→ **GIVEN EXERCISE 1**
Provide the original wording of the given passage from "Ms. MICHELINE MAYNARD" as far as "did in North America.".
→ **GIVEN EXERCISE 2**
Produce the text that comes next in the given passage.

* Start GIVEN PASSAGE *

If you make cars or car parts, if you're in sales, call and tell us how your part of the industry is going. 800-989-8255. Email us: talk@npr.org. You can also join the conversation at our website. That's at npr.org. Click on TALK OF THE NATION.

Joining us now, from member station WUOM in Michigan, is Micheline Maynard. And she is the senior editor of Changing Gears, a new public radio project in Michigan that looks at the reinvention of the Rust Belt. She is formerly a senior business correspondent for The New York Times. And Micki, nice to have you back on the program.

Ms. MICHELINE MAYNARD (Senior Editor, Changing Gears): Thanks so much, Neal.

CONAN: And you couldn't help but overhear the news that GM sold more cars in China than it did in North America.

Ms. MAYNARD: You know, that's really a turning point. And getting back to your last guest, the thing that the auto industry looks at - really three things that they look at - are the strength of the housing market, the strength of jobs and consumer confidence when they go to predict how the industry is going to do. So until those three things together come back, it's probably going to be a little bit of a tough road for these auto companies.

CONAN: The turning point we mentioned, the significance of that statistic, more cars in China than in North America.

Ms. MAYNARD: It just goes to show you that the Chinese market, which really kind of dragged along for most of the last 20 years, has pretty much come into its own. I wouldn't say that it's mature by any stretch of the imagination because it's still growing. And that is the place that all the world's carmakers are competing for the Chinese consumer. It doesn't look like the Chinese market has hit anywhere near its peak yet.

CONAN: We're talking with Micki Maynard, senior editor at Changing Gears. You're listening TALK OF THE NATION from NPR News.

As you look at the domestic market, though, remind us of some of the damages that we've seen. How much smaller is - are the American car manufacturers than they were, what, two, three, four, five years ago?

Ms. MAYNARD: Okay. Well, if you think about the middle part of the last decade, the middle of the aughts, I guess you could say, the automakers were selling about 16 or 17 million cars a year. Last year, they sold about 10.5 million. And this year, they'll do about a million better than that. They're running at about 11.5 million. You know, the rule of thumb used to be that about a quarter of a million cars equaled an assembly line. So if you think about six million cars sales gone, that's an awful lot of people working on an awful lot of assembly lines.

CONAN: The industry - I'm just doing the math in my head, about two-thirds the size of what it used to be.

Ms. MAYNARD: That's right. Sales are down roughly 40 percent from the peak.

CONAN: And all of those assembly lines closing down, are the vast majority of them in the Rust Belt that you're covering now?

* End GIVEN PASSAGE *
* Start SUPPLIED MATERIAL *

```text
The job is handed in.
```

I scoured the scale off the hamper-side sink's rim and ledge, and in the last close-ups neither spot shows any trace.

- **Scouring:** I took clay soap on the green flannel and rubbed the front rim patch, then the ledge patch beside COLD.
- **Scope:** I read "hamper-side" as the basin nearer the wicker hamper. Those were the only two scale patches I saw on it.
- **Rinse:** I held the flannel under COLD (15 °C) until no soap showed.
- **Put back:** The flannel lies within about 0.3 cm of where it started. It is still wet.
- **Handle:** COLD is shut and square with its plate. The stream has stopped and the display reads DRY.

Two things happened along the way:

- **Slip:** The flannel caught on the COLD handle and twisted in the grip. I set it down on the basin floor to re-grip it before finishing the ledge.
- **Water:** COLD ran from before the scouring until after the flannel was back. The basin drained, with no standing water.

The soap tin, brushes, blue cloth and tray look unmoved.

* End SUPPLIED MATERIAL *

→ **TASK OUTPUT 1**
Ms. MICHELINE MAYNARD (Senior Editor, Changing Gears): Thanks so much, Neal.

CONAN: And you couldn't help but overhear the news that GM sold more cars in China than it did in North America.

→ **TASK OUTPUT 2**
Ms. MAYNARD: Well, the Manufacturing Belt has taken really a difficult hit. What the Detroit companies in - specifically did, was kind of pull in their operations. You know, they used to be scattered everywhere from California to Virginia, down to Texas, up to Minneapolis. And a lot of those outlying plants of the Detroit companies have closed. And they have really pulled their operations in to focus on the Midwest, on Indiana, Ohio, Michigan, in particular.

CONAN: It's interesting. We have this email from Lisa(ph). Northeast Indiana, she wrote, profited from the GM loan, from the - both the Bush and Obama administrations. We have a large GM plant here. It has added many new employees to its already large base of employees. My guess, its affected close to 10,000 jobs, GM suppliers, retail, et cetera. This has also added to the local and state tax base. And that's nice news to hear. But those additions come from subtractions elsewhere.

Ms. MAYNARD: Yeah. The problem is that I think there's something like 90 General Motors plants that have to be shutdown across the country. And there's actual federal money to do that. Up in Flint, Michigan, the thinking is that shutting down the operations up there, cleaning them up essentially, might create 2,000 jobs, which is more jobs that General Motors has created in Flint in a long time.

CONAN: In general, Ford turning a profit. Is Ford the shining star of the Big Three?

Ms. MAYNARD: Yeah. I think it is right at the moment. One of the things about Ford - as you said, they didn't take the bailout money. And what they did a few years ago is they mortgaged everything they had, everything from the blue oval logo to their factories, to their parking lots, and they came up with a little bit over $30 billion. And they've been working off that money ever since. Now, they still owe a lot of money. They owe about $27 billion, and that's a lot of money to owe. But they're kind of working down that loan, paying it back. And once they can get freed up from that, the interest that they pay on the loan is like the interest you pay on your house. That will give them more money to invest in new products.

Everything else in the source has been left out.